Global bonus schemes

If you read nothing else, read this . . .

  • Views on bonuses can differ from country to country, and region to region, as well as between organisations.
  • Labour markets, costs of living and exchange rates must be considered when setting an international bonus structure.
  • Rewarding individuals for the right behaviour as well as achieving results is an important element of bonus plans.
  • Clear communication of bonus structures is vital for employees who work across different regions.


Many factors must be considered when applying a bonus structure internationally, says Tynan Barton

For global organisations, setting a bonus structure for staff who work across different regions can be complicated. Countries, like companies, can have differing views on bonuses. For example, European employers tend to reward bonuses from the top of the organisation down, whereas countries such as Japan and Singapore have flatter bonus strategies.

In addition, employers need to consider what role the bonus will play in relation to their culture and business goals. Katharine Turner, UK practice leader of executive compensation at Towers Watson, says: “One of the considerations for organisations when thinking about annual bonuses for all employees is the corporate philosophy on remuneration. What are the annual bonuses there to do? Corporate philosophy varies a lot, by country and by organisation.”

Another aim is to ensure a bonus plan will encourage the behaviour and values the organisation wants, not just the business goals. James Berkeley, director of Berkeley Burke and Co, says: “It is critical employers continue to build self-esteem. By that I mean self-worth and self-confidence in people when they are applying the right approach to doing something. It is important not only to reward the desired results, but also to reward the desired behaviour.”

Large multinational employers will often have a centralised approach to executive bonuses, wherever staff may be based. But beyond that top cadre, it is not always possible to have a pan-region framework in place, so local practice may be more applicable. Piia Pilv, a partner at Mercer, says: “It is a question of what makes sense for each employee category: one size fits all or a pure geographic approach. It is about looking at the different roles, responsibilities and labour markets.”

How to measure success

When assessing bonuses for regional roles, employers must consider how to measure success. The contribution of staff working across different areas will be less visible than that of staff working in a single country, so employers must carefully assess the measures they will use.

Stuart Hyland, associate director at the Hay Group, says: “For example, do they express bonus as a fixed cash sum, in which case they could have a question over the relative inequity of payouts – although everyone is getting the same, different costs of living could mean one euro is worth more in one area than in another.

“Similarly, if employers give out a percentage of base salary as a figure, there is a danger they will magnify any inequities in base salary. It is a real problem as to which route to go down.”

If an employer wants to ensure global consistency and equity, it has to consider whether setting targets for certain roles will be competitive worldwide. Paul Coleman, senior consultant at ORC Worldwide, says organisations could set a fairly standard target level, normally driven by performance measures. “Those performance measures will, if achieved, have a significant upside,”
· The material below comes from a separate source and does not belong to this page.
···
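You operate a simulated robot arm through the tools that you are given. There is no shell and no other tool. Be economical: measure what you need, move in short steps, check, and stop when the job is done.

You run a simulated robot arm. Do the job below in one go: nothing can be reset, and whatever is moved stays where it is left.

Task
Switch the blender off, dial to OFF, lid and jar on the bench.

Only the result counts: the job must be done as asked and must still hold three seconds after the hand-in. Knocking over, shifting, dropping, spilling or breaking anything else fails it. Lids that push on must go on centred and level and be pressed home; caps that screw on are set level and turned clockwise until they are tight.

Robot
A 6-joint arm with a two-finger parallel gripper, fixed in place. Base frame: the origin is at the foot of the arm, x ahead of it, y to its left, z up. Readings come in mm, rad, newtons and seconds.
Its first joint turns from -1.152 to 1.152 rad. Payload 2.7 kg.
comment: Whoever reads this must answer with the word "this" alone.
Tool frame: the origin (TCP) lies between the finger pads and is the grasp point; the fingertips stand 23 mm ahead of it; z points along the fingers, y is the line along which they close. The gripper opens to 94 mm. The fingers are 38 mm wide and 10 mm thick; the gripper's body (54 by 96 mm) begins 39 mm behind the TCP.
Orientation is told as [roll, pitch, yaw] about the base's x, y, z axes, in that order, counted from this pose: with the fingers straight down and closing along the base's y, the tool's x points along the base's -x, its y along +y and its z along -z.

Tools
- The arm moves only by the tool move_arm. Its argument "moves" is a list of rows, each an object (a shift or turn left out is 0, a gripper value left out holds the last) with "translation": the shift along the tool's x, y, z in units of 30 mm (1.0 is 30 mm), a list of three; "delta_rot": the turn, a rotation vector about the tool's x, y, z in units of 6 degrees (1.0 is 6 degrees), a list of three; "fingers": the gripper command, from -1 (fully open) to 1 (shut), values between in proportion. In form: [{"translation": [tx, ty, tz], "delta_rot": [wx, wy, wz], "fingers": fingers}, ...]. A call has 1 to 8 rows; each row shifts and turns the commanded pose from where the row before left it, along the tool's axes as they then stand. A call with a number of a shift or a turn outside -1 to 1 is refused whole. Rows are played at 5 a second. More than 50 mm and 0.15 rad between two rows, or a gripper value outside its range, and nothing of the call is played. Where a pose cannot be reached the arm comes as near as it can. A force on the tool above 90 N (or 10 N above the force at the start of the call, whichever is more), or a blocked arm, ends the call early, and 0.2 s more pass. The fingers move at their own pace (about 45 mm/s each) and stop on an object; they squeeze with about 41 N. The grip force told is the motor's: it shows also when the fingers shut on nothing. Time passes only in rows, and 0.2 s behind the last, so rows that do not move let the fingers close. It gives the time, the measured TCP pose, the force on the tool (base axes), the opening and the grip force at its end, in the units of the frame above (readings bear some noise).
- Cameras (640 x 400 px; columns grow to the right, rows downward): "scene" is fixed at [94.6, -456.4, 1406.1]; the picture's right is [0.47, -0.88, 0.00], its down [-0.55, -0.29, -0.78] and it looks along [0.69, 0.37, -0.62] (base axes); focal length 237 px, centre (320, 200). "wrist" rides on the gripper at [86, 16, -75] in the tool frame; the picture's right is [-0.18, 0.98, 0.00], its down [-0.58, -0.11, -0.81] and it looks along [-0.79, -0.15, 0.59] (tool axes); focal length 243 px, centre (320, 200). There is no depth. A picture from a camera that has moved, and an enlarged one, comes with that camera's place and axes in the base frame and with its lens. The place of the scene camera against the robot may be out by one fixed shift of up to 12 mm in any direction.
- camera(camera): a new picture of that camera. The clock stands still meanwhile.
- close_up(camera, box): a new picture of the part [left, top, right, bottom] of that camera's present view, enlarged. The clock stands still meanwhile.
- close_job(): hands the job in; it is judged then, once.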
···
For example, a mid-management-level employee on a global variable pay plan might have an opportunity to earn 15% of their base salary, irrespective of where they are in the world. “Then that person’s performance, and how much they influence their objectives or their measures, may increase that opportunity to as much as 30% or 50%.That is the main challenge in ensuring consistency,” says Coleman.

Staff will inevitably discuss bonus plans, so employers must ensure objectives are clearly communicated. This can be achieved by spelling out the intent and design of the bonus plan and what it reflects about the business. “It is the philosophy behind the bonus,” says Hyland. “Employers can communicate that to staff and there might be a few issues where individual staff are not happy, but they will understand the logic behind it.”